A longer term, but equally important, goal of the work is to engage with potential upstreaming to Linux and at least one major distribution – and to ensure that there is a useful consensus on both approach and implementation amongst the various interested parties and architectures. This will require bringing together a community of CHERI Linux collaborators, engaging with the broader Linux community, and working with potential adopters to steer technical direction. It will also require broadly available, accessible CHERI-based hardware.
In similar vein, we recommend continuing the current strategy of maximizing portability of CHERI protection, language integration, and APIs across architectures (e.g., Arm’s Morello, CHERI-RISC-V), toolchain (e.g., LLVM, GCC), and operating systems (e.g., FreeBSD, Linux). This has two strong benefits: Minimizing developer burden in adapting application-level code, and also ensuring that lessons learned in any of these can be broadly benefited from in all. This will also help reinforce the message to upstream communities that CHERI protection is a well defined, portable, and consistently implemented model, rather than the product of a fragmented community and therefore insufficiently mature to adopt.

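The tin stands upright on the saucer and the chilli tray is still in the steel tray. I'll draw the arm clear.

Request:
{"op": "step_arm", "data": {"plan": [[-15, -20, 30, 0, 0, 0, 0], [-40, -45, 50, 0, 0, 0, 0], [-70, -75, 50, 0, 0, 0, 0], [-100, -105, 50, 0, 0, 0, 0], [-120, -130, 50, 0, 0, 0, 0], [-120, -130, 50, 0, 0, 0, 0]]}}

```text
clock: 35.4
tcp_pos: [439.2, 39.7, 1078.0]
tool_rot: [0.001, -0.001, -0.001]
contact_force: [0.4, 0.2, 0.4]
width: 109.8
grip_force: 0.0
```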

To date, there have been a few different efforts to add CHERI support to Linux, with Arm’s Morello Linux prototype being the most mature and well supported. That implementation is focused on the Morello prototype architecture and microarchitecture, an MMU-enabled, high-performance design. In addition, Hesham Almatary at Capabilities Limited has developed a memory-safe variant of Linux targeted at MMU-less designs, based on CHERI-RISC-V. Finally, Huawei has also created a CHERI Linux prototype, focused on MMU-enabled CHERI-RISC-V, illustrating the feasibility of Linux on CHERI-RISC-V, but for technical and legal reasons it will not be a direct source for this work. It is our strong recommendation that Arm’s Morello Linux be the baseline for further work, used as a baseline against which further changes will be made (and, for existing work, merged).
One goal early in this work will be to develop a strategy for repositories and infrastructure to use in development work, as we migrate from a “Morello Linux” to a “CHERI Linux”. In doing so, it may be sensible to create a set of new “CHERI Linux” repositories where contributors from various organizations (academic, industrial, government) can collaborate in a vendor-neutral manner. A first engineering step, therefore, would be to bring in Arm’s work, as a collaborative activity, with suitable observation of, and management of, sensitivities about ownership, technical direction, and so on. There are other significant “people-focused” concerns about how to create a productive development community; however, the remainder of this document is focused on the technical roadmap rather than those topics, as we consider that roadmap to be a necessary input to joint planning required to create a broader plan.
The current major targets of this roadmap are in the areas of toolchain, emulation and crossbuild platforms, kernel support, and user space.